Mezzoeuro Anno X num. 1 dell'8/1/2011


Rende, 28/12/2010

Nella conferenza di fine anno il Sappe, il sindacato della polizia penitenziaria, denuncia il sovraffollamento delle carceri calabresi e il grave stato di disagio dei custodi costretti a supplire le carenze di organico, senza dimenticare il carcere di Via Popilia accerchiato dal cemento ...

La conferenza di fine anno del SAPPE (Sindacato Autonomo Polizia Penitenziaria) non poteva certo dirsi affollata. Vi era la presenza di due televisioni private e poco altro a dimostrazione dello stato di estraniamento in cui vive tutto il mondo carcerario. Siamo un po' tutti convinti che è una realtà che non interessa il cittadino comune, ma è il luogo dei delinquenti incalliti, della punizione dei colpevoli di reati gravi che meritano pertanto la reclusione alla quale sono condannati. Questa è una opinione completamente falsa che bisognerebbe confutare molto energicamente, poiché a parte particolari situazioni, la grande maggioranza dei detenuti sono chiamati a rispondere delle conseguenze di un gesto magari inconsulto o di un evento particolare che potrebbe averlo colpito in maniera alquanto fortuita come succede, ad esempio, negli incidenti stradali. E potrebbe capitare a ciascuno di noi.
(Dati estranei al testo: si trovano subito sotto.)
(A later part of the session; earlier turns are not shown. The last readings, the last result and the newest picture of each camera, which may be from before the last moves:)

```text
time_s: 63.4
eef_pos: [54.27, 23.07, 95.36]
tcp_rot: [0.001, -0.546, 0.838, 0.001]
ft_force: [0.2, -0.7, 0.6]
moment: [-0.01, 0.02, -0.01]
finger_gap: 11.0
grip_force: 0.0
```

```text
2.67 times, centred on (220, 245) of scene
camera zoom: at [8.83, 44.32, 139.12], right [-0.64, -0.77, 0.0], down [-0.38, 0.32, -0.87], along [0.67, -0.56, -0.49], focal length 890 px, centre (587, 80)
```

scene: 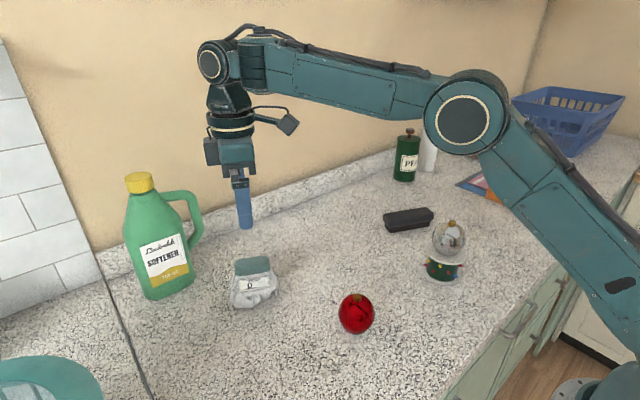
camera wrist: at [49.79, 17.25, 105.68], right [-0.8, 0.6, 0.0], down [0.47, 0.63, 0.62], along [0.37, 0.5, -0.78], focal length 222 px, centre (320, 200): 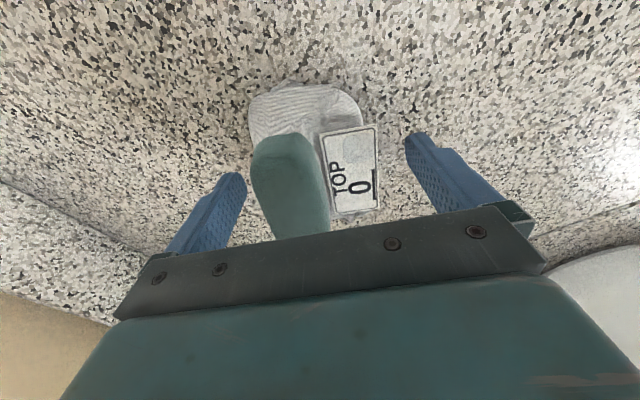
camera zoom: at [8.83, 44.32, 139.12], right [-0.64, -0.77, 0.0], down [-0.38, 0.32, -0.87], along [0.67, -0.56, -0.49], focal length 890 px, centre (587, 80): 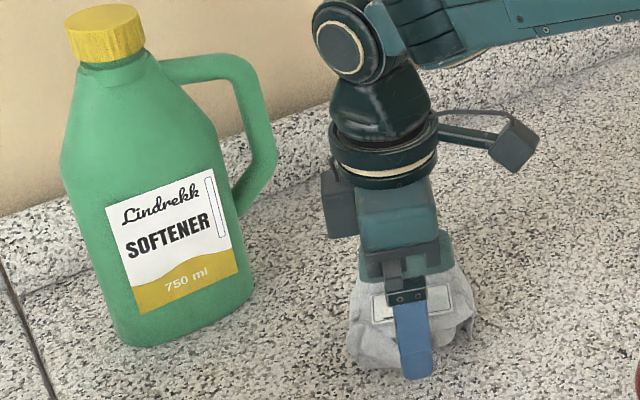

Al 30 novembre 2010 vi erano in Italia 69mila detenuti, di cui 25mila stranieri, pari a oltre un terzo del totale. Se questo corrispondesse al tasso di criminalità delle due popolazioni, si dovrebbe arguire che gli stranieri sono circa sette volte più pericolosi degli italiani, un dato che non corrisponde alla realtà. Piuttosto è la normativa sull'immigrazione che introduce fattispecie di reati (come l'immigrazione clandestina) che gonfiano il dato e riempiono le prigioni. Il secondo dato sorprendente è che il numero di posti disponibili nel complesso delle case di detenzione italiane è inferiore a 45mila posti, con un esubero di circa 24mila detenuti e un tasso di sovraffollamento dell'1,54%. Questo significa che per due posti disponibili vi sono rinchiusi tre persone con tutti i disagi personali, le deficienze igienico-sanitarie e la promiscuità tra le varie categorie di detenuti che rendono molto difficile la permanenza nei luoghi di pena e la gestione di questa varia e sofferente umanità. L'impossibilità di mantenerli separati per tipologia di reato e grado di pericolosità trasforma spesso la permanenza in carcere come una vera e propria università del crimine piuttosto che una occasione di riscatto e di rieducazione delle devianze.

Ancora più sorprendente è scoprire che il numero dei condannati in via definitiva è di 38mila persone, pari a poco più del 50% del totale. Il restante 50% ha ancora un procedimento penale in corso: di questi 15mila sono in attesa del primo giudizio. Una giustizia più rapida potrebbe riportare il numero dei detenuti alla normalità entro i limiti dei posti disponibili.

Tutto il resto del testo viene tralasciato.